Fine by me. Devotion to profit as a first motive seems very often connected to long term quality and/or ethical problems.

I don't object to profits per se, but when you combine a profits-first attitude with a large scale formal organization, you end up with things like MoO3 and frakking "copy protection" that hoses player PCs.

I won't even get started about how stupid the folks who own the MoM name are. Turning that over to Stardock for a reasonable cut would have earned them decent bucks *and* a bit of cred with hardcore folks in our weird little game niche. But noooo, branding control is too important, got to have the chain of ADDled marketing "teams" in the loop for every line of code in the project...
on May 20, 2008

Hey, you're forgetting, I'm more open-source/indie than commercial. Quite frankly, the profit devotion puts me off too. Quality suffers too much.

Yep, large-scale and profits-first means that you get a huge group of people coming up with as many ways as possible to make it impossible to play the game.

on May 20, 2008
Hey, you're forgetting, I'm more open-source/indie than commercial. Quite frankly, the profit devotion puts me off too. Quality suffers too much.
Yep, large-scale and profits-first means that you get a huge group of people coming up with as many ways as possible to make it impossible to play the game.

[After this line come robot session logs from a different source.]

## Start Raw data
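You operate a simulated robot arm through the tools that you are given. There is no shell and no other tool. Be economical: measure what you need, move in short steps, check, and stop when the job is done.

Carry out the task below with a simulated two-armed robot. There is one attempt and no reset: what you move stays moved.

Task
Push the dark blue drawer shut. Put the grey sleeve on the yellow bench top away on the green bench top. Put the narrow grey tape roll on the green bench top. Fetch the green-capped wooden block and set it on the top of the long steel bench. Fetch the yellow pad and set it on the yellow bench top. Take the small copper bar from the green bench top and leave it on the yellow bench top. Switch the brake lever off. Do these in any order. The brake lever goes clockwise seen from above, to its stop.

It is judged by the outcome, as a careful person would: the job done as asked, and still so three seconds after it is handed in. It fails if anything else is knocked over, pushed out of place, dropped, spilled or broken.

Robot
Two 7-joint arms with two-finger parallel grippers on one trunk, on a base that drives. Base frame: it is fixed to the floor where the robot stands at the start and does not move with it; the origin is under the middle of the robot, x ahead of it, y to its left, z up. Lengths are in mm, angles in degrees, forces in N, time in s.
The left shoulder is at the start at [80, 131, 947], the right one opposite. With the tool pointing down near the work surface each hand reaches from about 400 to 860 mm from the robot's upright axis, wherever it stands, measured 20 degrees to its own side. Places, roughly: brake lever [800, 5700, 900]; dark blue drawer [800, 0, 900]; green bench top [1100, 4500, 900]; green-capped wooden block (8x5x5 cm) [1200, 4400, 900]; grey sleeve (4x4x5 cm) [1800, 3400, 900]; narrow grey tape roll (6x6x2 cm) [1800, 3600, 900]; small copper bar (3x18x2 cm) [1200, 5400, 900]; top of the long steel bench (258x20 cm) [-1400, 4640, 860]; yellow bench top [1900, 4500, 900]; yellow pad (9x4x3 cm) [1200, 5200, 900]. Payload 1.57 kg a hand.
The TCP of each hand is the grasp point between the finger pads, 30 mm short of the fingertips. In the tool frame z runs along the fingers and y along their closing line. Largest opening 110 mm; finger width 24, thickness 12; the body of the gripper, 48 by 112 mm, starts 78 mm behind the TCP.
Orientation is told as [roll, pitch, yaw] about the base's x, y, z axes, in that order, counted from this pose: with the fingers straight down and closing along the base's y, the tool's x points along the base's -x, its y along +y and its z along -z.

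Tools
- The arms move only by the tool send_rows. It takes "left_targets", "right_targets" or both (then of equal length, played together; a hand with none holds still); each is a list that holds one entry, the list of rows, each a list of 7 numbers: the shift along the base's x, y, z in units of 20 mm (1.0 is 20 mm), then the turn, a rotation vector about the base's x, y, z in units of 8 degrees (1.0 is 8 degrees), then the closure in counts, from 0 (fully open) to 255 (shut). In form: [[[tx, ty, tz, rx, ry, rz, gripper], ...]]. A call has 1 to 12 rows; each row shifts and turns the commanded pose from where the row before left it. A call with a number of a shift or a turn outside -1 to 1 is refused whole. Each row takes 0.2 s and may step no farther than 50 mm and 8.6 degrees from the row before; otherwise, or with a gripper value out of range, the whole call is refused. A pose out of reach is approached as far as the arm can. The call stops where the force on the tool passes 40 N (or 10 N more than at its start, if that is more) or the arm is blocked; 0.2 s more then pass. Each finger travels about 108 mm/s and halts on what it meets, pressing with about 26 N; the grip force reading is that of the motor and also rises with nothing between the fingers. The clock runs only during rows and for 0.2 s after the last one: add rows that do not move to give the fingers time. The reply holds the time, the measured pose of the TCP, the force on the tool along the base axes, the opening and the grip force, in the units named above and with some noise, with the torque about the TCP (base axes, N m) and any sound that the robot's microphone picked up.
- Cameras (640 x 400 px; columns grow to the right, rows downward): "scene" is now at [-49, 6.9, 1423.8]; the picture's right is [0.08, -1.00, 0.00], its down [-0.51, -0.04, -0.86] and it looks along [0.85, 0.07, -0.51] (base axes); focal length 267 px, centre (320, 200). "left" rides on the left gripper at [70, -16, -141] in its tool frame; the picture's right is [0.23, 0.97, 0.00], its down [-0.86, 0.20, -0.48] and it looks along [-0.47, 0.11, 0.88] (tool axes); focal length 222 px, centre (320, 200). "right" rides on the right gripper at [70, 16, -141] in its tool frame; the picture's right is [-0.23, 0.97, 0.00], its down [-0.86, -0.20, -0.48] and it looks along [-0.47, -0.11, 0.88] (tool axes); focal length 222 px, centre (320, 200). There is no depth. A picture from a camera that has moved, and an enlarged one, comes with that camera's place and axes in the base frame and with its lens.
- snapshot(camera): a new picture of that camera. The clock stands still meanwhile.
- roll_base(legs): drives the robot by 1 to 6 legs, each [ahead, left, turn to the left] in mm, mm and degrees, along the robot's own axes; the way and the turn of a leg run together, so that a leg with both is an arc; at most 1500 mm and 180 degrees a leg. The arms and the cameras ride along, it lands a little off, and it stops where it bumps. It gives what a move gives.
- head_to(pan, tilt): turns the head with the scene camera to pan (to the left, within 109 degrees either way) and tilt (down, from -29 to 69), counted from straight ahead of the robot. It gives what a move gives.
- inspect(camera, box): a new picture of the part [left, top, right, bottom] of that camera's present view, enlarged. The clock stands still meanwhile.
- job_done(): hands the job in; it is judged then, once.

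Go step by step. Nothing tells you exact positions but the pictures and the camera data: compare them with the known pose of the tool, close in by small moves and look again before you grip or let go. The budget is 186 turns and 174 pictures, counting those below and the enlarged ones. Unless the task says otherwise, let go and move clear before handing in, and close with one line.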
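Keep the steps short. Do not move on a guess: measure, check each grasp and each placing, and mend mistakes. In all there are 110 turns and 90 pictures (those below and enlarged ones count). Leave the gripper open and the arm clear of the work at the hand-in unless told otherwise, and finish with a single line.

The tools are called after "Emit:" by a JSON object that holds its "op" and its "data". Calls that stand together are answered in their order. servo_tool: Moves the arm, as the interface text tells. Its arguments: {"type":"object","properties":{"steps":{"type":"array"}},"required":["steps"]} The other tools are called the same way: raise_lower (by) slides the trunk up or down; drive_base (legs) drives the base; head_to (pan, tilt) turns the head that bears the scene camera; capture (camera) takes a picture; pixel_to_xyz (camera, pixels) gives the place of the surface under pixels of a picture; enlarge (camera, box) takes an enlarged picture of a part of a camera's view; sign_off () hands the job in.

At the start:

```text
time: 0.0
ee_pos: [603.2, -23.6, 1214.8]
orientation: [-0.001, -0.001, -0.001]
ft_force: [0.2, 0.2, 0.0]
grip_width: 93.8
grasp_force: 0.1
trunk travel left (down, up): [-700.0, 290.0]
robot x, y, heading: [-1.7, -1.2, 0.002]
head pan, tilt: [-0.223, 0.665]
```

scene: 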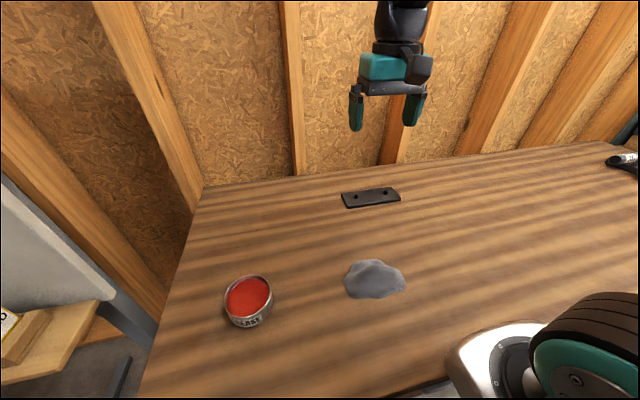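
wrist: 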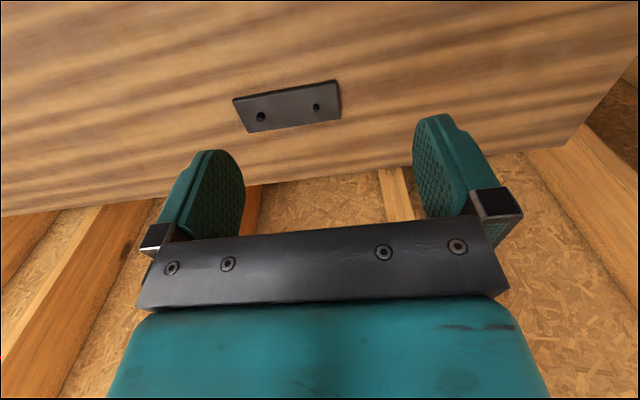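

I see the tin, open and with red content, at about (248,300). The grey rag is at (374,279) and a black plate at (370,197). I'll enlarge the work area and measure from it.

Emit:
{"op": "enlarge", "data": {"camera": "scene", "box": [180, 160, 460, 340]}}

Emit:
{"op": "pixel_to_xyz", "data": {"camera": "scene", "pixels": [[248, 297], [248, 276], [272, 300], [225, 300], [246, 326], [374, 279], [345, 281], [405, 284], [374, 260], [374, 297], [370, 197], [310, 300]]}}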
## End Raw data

I don't agree. Trying to maximize your profit long-term means you have to make a good playable game. So a *well done* profits-first strategy benefits everybody.

The problem is that few people in the planning are that much into long term strategy. Usually it's all about getting good numbers this year and that's it.
on May 20, 2008

No, it means you make one good, playable game, and add in ads and a couple new features (cycling them in and out occasionally until they're forgotten), and building crappy game engines that allow you to swap models and gameplay features in and out to utilize franchises cheaply and efficiently while needing upgrades only once every five years when the consoles come out.